February 2010, a party and a plan

In early February, three weeks after the earthquake, Bill and I are back in the Dominican Republic. I’ve stayed in regular contact with Piti by phone, and through him have kept abreast of how our Haitian friends are faring. Everyone is still reeling with shock from the disaster. Some have returned to Haiti, hoping that the reconstruction will mean jobs. But so far, no one has had any luck, since, of course, the rebuilding will not be taking place in the countryside but in the capital city, which is already packed with desperate people wanting to work.

In our own Dominican countryside, jobs are scarce. A sparse coffee harvest, a bad economy. Pablo is out of work, so we hire him for odd jobs that Piti could easily do by himself. Leonardo is off to the cane fields near La Romana, where the work is grueling. Six days cutting cane, whose sharp stalks are like knives, so that at the end of the day, his arms are full of the equivalent of little paper cuts. All this under the sweltering lowland sun. It’s hard to imagine the smirking Leonardo, who didn’t want to get his clothes dirty by taking his turn riding in the back of the pickup, taking on this kind of job.
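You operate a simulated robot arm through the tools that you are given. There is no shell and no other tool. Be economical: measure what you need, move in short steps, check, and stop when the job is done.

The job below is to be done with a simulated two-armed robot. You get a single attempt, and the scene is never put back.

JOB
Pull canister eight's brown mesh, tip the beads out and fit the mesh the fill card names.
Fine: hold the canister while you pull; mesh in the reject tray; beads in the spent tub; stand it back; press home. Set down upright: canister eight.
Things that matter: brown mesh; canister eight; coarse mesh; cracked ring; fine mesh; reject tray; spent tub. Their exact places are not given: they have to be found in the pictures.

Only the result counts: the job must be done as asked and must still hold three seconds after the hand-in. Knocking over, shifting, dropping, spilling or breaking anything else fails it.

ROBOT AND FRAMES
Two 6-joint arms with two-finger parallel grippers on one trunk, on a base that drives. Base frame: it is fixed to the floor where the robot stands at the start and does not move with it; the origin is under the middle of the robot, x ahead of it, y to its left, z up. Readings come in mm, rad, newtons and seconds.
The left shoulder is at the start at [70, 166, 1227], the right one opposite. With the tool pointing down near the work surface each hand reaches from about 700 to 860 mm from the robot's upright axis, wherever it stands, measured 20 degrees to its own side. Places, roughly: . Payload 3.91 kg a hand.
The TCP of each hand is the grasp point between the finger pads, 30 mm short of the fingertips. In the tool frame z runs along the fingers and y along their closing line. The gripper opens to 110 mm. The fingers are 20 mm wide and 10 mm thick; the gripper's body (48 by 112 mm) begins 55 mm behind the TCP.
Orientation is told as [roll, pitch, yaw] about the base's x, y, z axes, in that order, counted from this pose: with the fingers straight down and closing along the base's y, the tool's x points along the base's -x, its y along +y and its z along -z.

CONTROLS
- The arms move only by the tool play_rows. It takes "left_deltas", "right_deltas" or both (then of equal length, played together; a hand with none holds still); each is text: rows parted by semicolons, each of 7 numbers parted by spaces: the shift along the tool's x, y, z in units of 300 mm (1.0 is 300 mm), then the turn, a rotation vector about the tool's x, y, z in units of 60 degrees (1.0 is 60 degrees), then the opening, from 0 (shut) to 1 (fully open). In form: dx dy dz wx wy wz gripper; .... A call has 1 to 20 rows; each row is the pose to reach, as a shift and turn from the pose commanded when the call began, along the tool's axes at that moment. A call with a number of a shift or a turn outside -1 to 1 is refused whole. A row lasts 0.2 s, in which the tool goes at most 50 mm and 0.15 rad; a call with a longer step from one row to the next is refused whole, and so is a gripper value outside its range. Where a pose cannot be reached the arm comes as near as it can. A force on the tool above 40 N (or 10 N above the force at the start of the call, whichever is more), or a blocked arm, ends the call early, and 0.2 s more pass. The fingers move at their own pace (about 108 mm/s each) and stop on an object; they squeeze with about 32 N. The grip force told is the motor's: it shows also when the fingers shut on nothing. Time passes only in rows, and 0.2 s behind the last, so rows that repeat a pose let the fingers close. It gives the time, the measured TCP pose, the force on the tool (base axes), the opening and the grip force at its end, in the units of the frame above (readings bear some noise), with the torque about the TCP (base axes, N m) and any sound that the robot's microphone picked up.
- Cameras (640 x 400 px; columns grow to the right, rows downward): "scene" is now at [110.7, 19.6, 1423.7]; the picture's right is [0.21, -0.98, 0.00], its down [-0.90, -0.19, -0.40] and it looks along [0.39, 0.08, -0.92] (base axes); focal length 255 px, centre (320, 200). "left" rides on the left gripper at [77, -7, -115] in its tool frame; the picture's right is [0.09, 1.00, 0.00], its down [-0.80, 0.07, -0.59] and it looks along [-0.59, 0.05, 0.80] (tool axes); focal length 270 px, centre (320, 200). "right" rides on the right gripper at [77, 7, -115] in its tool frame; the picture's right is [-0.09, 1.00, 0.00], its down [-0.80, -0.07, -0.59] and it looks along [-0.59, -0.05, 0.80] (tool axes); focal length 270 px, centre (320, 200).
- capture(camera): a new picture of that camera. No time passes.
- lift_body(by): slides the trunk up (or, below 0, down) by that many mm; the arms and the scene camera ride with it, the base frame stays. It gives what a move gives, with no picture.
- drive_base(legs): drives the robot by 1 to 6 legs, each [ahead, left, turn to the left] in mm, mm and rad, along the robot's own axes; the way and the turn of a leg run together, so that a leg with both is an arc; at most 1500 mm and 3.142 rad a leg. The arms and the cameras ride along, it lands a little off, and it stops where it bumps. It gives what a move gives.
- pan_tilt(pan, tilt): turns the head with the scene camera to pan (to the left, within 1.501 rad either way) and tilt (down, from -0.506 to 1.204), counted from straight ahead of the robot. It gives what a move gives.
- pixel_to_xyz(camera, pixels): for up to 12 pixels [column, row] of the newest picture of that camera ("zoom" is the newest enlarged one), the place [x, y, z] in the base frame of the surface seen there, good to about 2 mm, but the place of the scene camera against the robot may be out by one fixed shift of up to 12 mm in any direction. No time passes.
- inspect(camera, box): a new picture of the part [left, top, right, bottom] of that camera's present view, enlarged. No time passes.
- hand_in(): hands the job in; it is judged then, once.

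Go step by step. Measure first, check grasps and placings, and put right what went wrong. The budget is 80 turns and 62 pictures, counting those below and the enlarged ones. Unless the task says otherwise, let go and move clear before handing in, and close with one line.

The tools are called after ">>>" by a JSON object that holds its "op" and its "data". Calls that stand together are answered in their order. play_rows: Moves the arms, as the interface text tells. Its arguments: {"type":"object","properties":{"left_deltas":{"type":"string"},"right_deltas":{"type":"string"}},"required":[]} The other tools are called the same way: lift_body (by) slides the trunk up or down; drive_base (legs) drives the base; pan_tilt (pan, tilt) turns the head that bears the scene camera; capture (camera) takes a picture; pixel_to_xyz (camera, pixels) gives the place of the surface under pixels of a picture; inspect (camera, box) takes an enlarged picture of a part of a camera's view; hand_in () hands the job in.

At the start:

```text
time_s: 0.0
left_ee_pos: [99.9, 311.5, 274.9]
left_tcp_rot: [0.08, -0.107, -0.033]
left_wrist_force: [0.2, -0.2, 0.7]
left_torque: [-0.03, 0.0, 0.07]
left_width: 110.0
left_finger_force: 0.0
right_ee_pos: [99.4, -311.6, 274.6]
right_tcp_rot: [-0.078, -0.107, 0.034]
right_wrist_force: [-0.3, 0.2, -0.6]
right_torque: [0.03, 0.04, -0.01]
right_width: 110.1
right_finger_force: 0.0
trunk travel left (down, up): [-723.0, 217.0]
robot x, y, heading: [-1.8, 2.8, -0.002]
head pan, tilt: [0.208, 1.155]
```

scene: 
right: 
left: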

“Things are very difficult,” Piti admits with a sigh. It is now his habitual mode of verbal punctuation instead of the giggles of the past. The boy has become a man, a heavyhearted one.

In an attempt to raise everyone’s spirits, Bill and I decide to throw a party for our Haitian friends. We’ll prepare a meal, featuring a Haitian favorite, goat. Afterward, we’ll have music provided by Piti and friends.

We propose the idea to Piti. What does he think?

He giggles in reply.

And so it is that a month after the earthquake, almost to the day, we are partying in the little house. It’s the first time I’ve seen Eseline smiling since we arrived. She has been sullen, shaking her head whenever I ask what’s wrong, using a few phrases I’ve learned in Kreyòl. But tonight, she is in her element, partying like the girl she still is. All the young Haitian men want to dance with her. I can see what Eli meant. But Piti seems unperturbed as he sings away. Thank goodness he is not a jealous man.